→ **TEXT SHOWN**
↓
Re:
c’est juste ce que vous dites. c’est une question toutes ces photos, toutes ces photos que l’on prend, qui ne peuvent rien contre la nostalgie la perte la mort, qui convoquent à un autre effort, à un nouvel effort, à d’autres tentatives, pour faire venir à la représentation ce qui est là, ce qui est là qui nous enchante et nous échappe.
vous dites que vous avez tout vu, que vous avez tout vu et que vous n’avez rien vécu. vous vous voyez voir et n’y être pas, pas là, à la chose vue, à l’instant de la chose vue, mais derrière l’appareil, le téléphone. n’y étiez-vous? vraiment ? et pensez-vous que vous auriez pu échapper au regret à la perte à à l’oubli? à la séparation? de soi à soi, de soi au monde? l’écran tendu entre votre oeil et le monde où vous espériez recueillir quelques traces ne vous offrait-il la faille d’où être à ce qui vous échappe? au moins vous aurez vécu la faim de voir de récolter de retenir, l’espérance folle d’en ramener autre chose que rien…
c’est après-coup, il me semble, qu’on peut en faire quelque chose, éventuellement
(une fois la photo prise, ce serait là que le travail commence, parce qu’elle aussi exige d’être regardée)
toutes les photos, ajoutez-vous, vous les avez prises : pardonnez-moi, excusez-moi, disons « pas toutes » prises, vous en avez prises une certaine quantité numérable, vous en avez prise une puis une puis une…
tout, je m’en rends compte vous écrivant, me parlant à moi-même, ça pourrait être une figure du réel, de l’insaisissable: s’être trouvé tout pris dans ce que l’on voit, débordé, qui vous prend à la gorge qui vous prend de toutes parts dont vous ne ramenez (dites-vous) au final : rien (à quoi vous vous réduisez alors rejoignant le tout, tout juste raté). vous aurez vécu dévorant dévoré l’espace qui vous environnait, l’avalant goulument qui vous engloutissait, ignorant que cet instant de gloire jaillit de la nostalgie même, déjà, de sa perte inéluctable. et cela vous questionne, et vous persévérez, dans cet être, dans cette perte.
finalement le rien est cela seul qui réponde de tout. tandis que nous n’avons que pas tout comme outil à notre disposition. et ce que nous vivons ne dure qu’un instant, quand c’est l’éternité que nous espérons rapporter arrêter offrir par la photo qu’on prend. est-ce l’éternité, n’est-ce pas juste un instant de partage, de désir de partage, de cela qu’on aura vécu seul, si seul, dans un isolement fondamental et effrayant. et ce moment d’être, que vous dites n’avoir pas vécu, ne vous aurait-il pas manqué de n’en pas témoigner, de n’en rien dire. de n’y être pas connu. l’intimité de l’être, sa parfaite complétude, aussi aspire à être connue d’un autre. en temps que c’est là justement que nous sommes au plus près de ce que nous sommes.
↑
→ **RECORDED INFORMATION**
↓
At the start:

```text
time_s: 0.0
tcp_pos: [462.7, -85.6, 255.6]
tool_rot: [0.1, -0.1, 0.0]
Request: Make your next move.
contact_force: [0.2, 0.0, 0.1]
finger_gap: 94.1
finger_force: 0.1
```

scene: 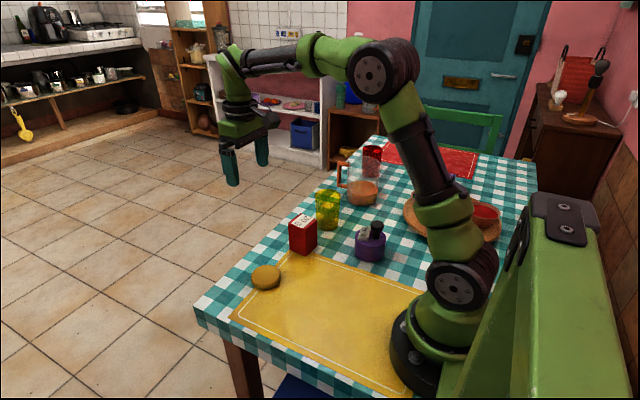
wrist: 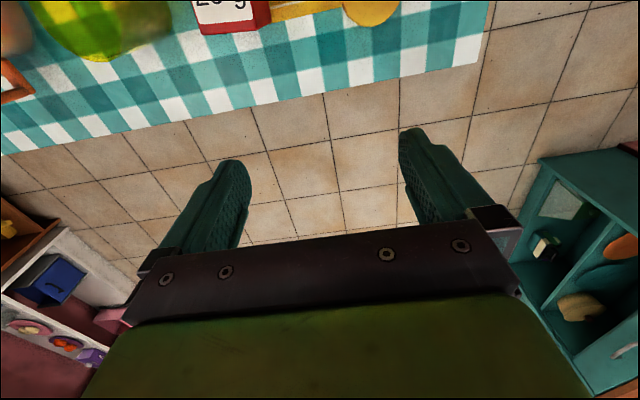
↑
→ **DIRECTIVE 1**
Please copy out the portion of the text shown from "toutes les photos, ajoutez-vous, vous" to "dans cette perte." without changes.
→ **DIRECTIVE 2**
Pick up the text shown at the point where it stops and go on.

→ **TASK RESPONSE 1**
toutes les photos, ajoutez-vous, vous les avez prises : pardonnez-moi, excusez-moi, disons « pas toutes » prises, vous en avez prises une certaine quantité numérable, vous en avez prise une puis une puis une…
tout, je m’en rends compte vous écrivant, me parlant à moi-même, ça pourrait être une figure du réel, de l’insaisissable: s’être trouvé tout pris dans ce que l’on voit, débordé, qui vous prend à la gorge qui vous prend de toutes parts dont vous ne ramenez (dites-vous) au final : rien (à quoi vous vous réduisez alors rejoignant le tout, tout juste raté). vous aurez vécu dévorant dévoré l’espace qui vous environnait, l’avalant goulument qui vous engloutissait, ignorant que cet instant de gloire jaillit de la nostalgie même, déjà, de sa perte inéluctable. et cela vous questionne, et vous persévérez, dans cet être, dans cette perte.

→ **TASK RESPONSE 2**
ou encore, encore autrement, dans ce moment du tout de la photo prise, qui est un moment physique, corporel, où c’est l’oeil et le doigt qui s’accordent pour pousser sur l’obturateur, où c’est l’oeil et le doigt pris dans le corps tout entier qui s’oublie dans ce qu’il voit qui s’y étend, qui trouve sa place dans le monde s’y ajuste, dans cet instant de voir, dans cet espoir de capture et de donner à voir, c’est la folie d’y croire parce que tout le corps s’y met, il y a un unisson, du monde et de soi dans le monde, il y a un instant de certitude et l’inconscience d’un arrachement, d’un vol, d’un rapt, d’un suspens : cela se saisira-t-il qui est insaisissable. et à ce tout de l’illusion où se tient le corps correspond le rien de tout dit : car rien ne le dit ni ne doit le dire de cela qui vous arrive. de cet endroit qui excède tout dit, ce dont aussi vous avez la parfaite inconscience. cela peut ne jamais donner la moindre photo qui soit jamais montrée, vue. mais cela vous questionne, cela se réfléchit. et c’est un lien au monde, à la vie. au désir.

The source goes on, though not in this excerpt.